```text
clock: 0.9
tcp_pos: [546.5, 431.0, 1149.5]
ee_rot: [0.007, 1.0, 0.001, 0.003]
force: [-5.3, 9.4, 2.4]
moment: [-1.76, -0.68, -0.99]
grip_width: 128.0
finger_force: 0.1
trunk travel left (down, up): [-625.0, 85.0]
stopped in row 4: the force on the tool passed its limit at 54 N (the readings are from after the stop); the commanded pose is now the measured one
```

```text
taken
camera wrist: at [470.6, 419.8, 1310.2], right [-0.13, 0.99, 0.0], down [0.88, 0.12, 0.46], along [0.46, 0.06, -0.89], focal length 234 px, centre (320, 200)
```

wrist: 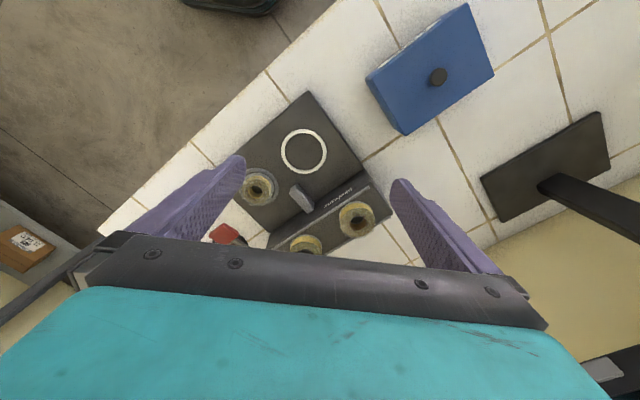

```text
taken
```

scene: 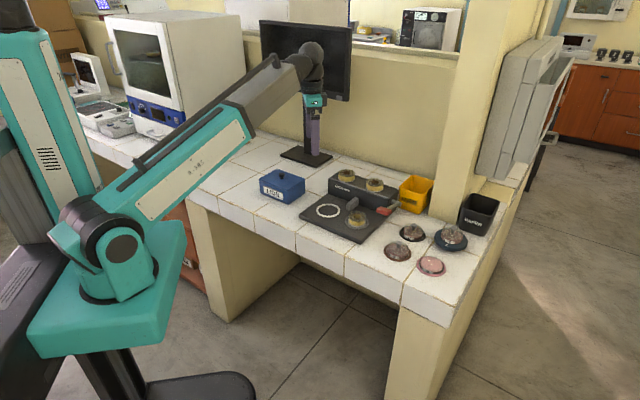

Aim:
Print out the lines exactly, skipping any picture.

Reply:
```text
clock: 0.9
tcp_pos: [546.5, 431.0, 1149.5]
ee_rot: [0.007, 1.0, 0.001, 0.003]
force: [-5.3, 9.4, 2.4]
moment: [-1.76, -0.68, -0.99]
grip_width: 128.0
finger_force: 0.1
trunk travel left (down, up): [-625.0, 85.0]
stopped in row 4: the force on the tool passed its limit at 54 N (the readings are from after the stop); the commanded pose is now the measured one
```

```text
taken
camera wrist: at [470.6, 419.8, 1310.2], right [-0.13, 0.99, 0.0], down [0.88, 0.12, 0.46], along [0.46, 0.06, -0.89], focal length 234 px, centre (320, 200)
```

wrist: 

```text
taken
```

scene: 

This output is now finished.